The Paris Commune –Yesterday and Today – 1871-2021

Saturday 1 May 2021, by Dimitrios Roussopoulos

‘Although we like to think in linear terms, history has its own cunning that carries us along strange and mysterious paths. Long forgotten, ‘defeated; movements and their ideals sometimes emerge with a renewed popularity unpredictable only the blink of an eye before. Victors may define history of an era in large type, but between the lines of the boldface script in textbooks or new programmes, a better sense of the future may be gleamed from the margins.’ (1)

The Paris Commune was, and in many respects still is the most important urban revolution in history. It is not possible to do justice to the Paris Commune and its significance in this short text. But it is desirable to welcome its being celebrated and remembered for the authentic popular uprising it was and to highlight a few among the many remarking and pioneering achievements attained during its short history. In France, there are over 50 major events taking place, from exhibitions to history walks and demonstrations.

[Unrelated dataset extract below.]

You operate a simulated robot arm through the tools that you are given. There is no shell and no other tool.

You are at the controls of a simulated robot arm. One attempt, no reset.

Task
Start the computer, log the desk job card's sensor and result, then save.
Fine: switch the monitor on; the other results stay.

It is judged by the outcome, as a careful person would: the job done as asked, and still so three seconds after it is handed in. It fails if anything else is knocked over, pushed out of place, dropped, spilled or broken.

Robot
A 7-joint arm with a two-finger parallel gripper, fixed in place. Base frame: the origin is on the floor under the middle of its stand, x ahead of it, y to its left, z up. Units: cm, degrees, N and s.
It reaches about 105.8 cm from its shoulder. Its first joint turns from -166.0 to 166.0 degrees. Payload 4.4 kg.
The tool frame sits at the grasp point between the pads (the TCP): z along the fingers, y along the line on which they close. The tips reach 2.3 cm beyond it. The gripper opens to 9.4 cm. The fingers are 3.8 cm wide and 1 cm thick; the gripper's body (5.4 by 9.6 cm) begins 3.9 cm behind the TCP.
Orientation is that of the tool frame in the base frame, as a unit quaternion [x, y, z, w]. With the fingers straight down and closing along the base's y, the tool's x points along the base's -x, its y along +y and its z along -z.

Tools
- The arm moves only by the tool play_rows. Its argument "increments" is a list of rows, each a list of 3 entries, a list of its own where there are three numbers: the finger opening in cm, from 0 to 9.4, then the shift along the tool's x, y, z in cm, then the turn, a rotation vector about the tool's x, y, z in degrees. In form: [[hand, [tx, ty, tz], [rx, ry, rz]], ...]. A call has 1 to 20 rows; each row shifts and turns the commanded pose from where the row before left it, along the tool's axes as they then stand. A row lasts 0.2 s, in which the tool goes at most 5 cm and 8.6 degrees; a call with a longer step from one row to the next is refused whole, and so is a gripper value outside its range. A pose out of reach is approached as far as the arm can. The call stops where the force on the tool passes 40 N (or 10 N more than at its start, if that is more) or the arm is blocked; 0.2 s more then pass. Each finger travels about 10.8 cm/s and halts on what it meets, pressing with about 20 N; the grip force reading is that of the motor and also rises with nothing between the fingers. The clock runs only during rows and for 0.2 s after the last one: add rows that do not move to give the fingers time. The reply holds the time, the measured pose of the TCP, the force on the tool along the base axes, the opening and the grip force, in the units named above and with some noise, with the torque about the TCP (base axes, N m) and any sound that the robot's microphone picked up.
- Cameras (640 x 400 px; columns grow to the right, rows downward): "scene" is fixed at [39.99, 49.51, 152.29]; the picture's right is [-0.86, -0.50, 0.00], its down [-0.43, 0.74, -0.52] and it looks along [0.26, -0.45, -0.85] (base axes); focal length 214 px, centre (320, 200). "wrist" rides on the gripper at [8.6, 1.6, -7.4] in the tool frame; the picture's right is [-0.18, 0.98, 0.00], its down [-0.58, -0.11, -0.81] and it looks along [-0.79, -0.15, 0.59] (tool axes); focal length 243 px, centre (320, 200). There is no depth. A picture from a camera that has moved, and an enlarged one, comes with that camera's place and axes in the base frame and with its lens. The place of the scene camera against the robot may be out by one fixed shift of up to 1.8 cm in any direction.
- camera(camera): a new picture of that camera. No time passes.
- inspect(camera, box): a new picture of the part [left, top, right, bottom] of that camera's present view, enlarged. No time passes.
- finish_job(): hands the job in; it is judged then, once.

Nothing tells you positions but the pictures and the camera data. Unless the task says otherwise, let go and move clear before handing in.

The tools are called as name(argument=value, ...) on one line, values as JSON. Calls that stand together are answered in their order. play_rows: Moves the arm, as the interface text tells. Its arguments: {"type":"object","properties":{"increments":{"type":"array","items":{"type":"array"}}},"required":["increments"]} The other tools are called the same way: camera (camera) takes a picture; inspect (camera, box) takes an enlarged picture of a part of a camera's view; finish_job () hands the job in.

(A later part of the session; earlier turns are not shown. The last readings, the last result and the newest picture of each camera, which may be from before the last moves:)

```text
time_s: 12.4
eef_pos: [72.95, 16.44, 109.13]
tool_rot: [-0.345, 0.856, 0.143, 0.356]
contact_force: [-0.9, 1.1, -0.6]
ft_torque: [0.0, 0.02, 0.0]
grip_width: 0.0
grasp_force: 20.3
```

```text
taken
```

Noteworthy is the fact that the socialist mayor of Paris is front and center in many of these events, as is the city council which is financially supporting many of these events. Many similar events are taking place in Belgium and other European cities. In Montreal, sadly, very little.

There is also no point in drawing into this reflection and analysis the well-known comments of this historic character or that. Instead, much contemporary research, which is useful to recall, is based on the comments of the surviving participants of the Paris Commune. Such a fresher approach can help us gain a more comprehensive overview of this monumental event of 1871. In this essay I draw from these survivors.

The social revolution began with the attempted takeover of the canons of Paris, (which were there through public subscription) by the military of the Versailles government which had already withdrawn from the city. Before leaving they had suppressed all radical newspapers and periodicals. They ceased paying the National Guard of the city. Paris which had 20 arrondissments had a concentration of these canons in the district of Montmartre in particular. This was a working class district and one of the first Communards, Louise Michel immediately sprang into action, and described what happened, ‘It was an ocean of humanity, but there was no death, because the women threw themselves on the canons, and the soldiers refused to turn on the crowd’. The military general commanding his troops ordered the removal of the canons and to shoot at the people. Instead he and another general were killed by their soldiers. This beginning on the March 18, 1871 began the process leading to the Paris Commune.

Dual power and direct democracy

Unfolding into the month of March was a situation of dual power. First between the National Guard of Paris and the national government based in Versailles. Even though the National Guard at one time was largely of bourgeois origins, it now became very working class in its makeup. The rich had left the city in the winter, leaving the workers armed in the National Guard.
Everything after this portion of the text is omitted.